How a team can collapse in the face of some ordinary bowling if they believe they are batting against a pro

Slow straight bowling can become infused with mystery and terror when you think you're facing a ringer © PA Photos

Cricket, probably more than any other sport, encourages the ringer. Everybody who has ever played at any kind of amateur level knows that Sunday morning feeling, either calling round mates and mates of mates to see if anybody fancies making up the numbers, or getting an unexpected phone call from somebody you last saw in a bar at university ten years earlier seeing if you fancy a game.

It happens in other sports as well, of course, but cricket, as an individual sport dressed in a team game's clothing, seems more conducive to the ringer. A footballer or a hockey player suddenly introduced to an unfamiliar team will stand out a mile, the holistic nature of those sports meaning he won't be making a run he needs to, or he'll be providing cover where none is needed. In cricket, though, you pick up the ball and bowl, or pick up the bat and bat, and - apart from knowing the idiosyncrasies of how other batsmen run or the vagaries of who fields best where, essentially you can just get on with it.

Even better, because of the self-regulatory element of cricket, the way a batsman can retire, or a bowler can be taken off if he's bowling so well he threatens to unbalance the game, it doesn't really matter if there's one player who's far better than everybody else. It doesn't really matter if there's one player who's far worse: even good players score ducks, so the weak link doesn't stand out as he would in another sport.

The best ringer I ever played with was the West Indies offspinner Omari Banks who, aged 16 or 17, for reasons I can't recall, joined our college team for a tour. He was an up-and-coming star, we were told, a bowler who was expected to play Test cricket sooner rather than later.

A first glance was confusing. He belted the ball miles and clearly had a superb eye, but his frequently short offbreaks were remarkably unthreatening. He must be a quick taking it easy on us, we thought; five years later, he was taking three wickets (for lots) and scoring 47 not out as West Indies chased down 418 to beat Australia in Antigua. There was something rather comforting in that: he'd seemed far more like a batsman than a bowler to us.

Clean though his hitting had been, the truth is Banks had been a little bit of a disappointment to us. Hearing we were getting a West Indies bowler, we'd assumed we could play along and then chuck him the ball as soon as a partnership began to get annoying, effectively guaranteeing wins.

Absurdly, the following year, I found myself cast unwittingly in the Banks role - in relative terms; nobody would ever have pretended I was on the verge of a Test debut. I'd just finished my Masters and was temping at a data entry centre in Sunderland. A mate was working at the City of Newcastle Development Agency and called me one day to see if I fancied playing against British Airways the following day. By starting work early and taking only 15 minutes for lunch, I was able to get up to Ponteland, to a bleak field near the airport, in time to play.

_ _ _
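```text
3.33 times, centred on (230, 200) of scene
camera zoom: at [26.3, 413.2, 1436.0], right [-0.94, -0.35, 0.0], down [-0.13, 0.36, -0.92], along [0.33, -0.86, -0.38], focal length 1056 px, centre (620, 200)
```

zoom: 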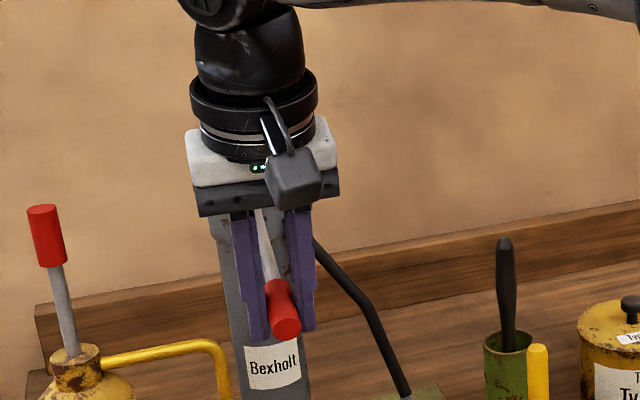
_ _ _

"What do you do?" the captain asked. The honest answer would have been, "Nothing very well," but I grunted, "Bits and pieces."

He nodded and, having won the toss and opted to bat, asked me to open. I had occasionally opened for my college Second XI as an undergrad, so it didn't seem that odd, although at Durham I'd tended to bat at seven or eight for the Graduate Society. On a horrible, sticky pitch, I ground my way to 27 at which, having heard the grumbles from the boundary, I slashed at a wide one and was caught at deep cover. My slow start having forced others to play overly aggressively, I ended up top-scoring as we made 90-odd in 20 overs.

That, I assumed, was that. I fielded at backward point and took a catch, but the game seemed to be drifting slowly away from us when the captain suddenly asked me to bowl the 13th over. This seemed very strange, but I wasn't going to say no. The batsman was set, had scored 30 or so, and looked far better than anybody else in the game.

My first ball, a pushed through offbreak, was blocked. The second he clubbed through midwicket for four, although it had turned a little and it had come slightly off the inside edge. The third ball I tossed up, it didn't turn, he played for spin that wasn't there and chipped it to cover. "Thinking cricket," said the captain, apparently in the belief there'd been some element of skill of planning in what had just happened.

What happened next was mystifying. The new batsman blocked out the over. They blocked out the 15th over as well. Ludicrously I had figures of 2-1-4-1. Suddenly they needed over a run a ball. The third over, the batsman, having to force the pace, came down the track, yorked himself and was stumped. Two balls later the new batsman did the same thing. We ended up winning by 12 runs and, without really knowing how, I'd taken 3 for 14.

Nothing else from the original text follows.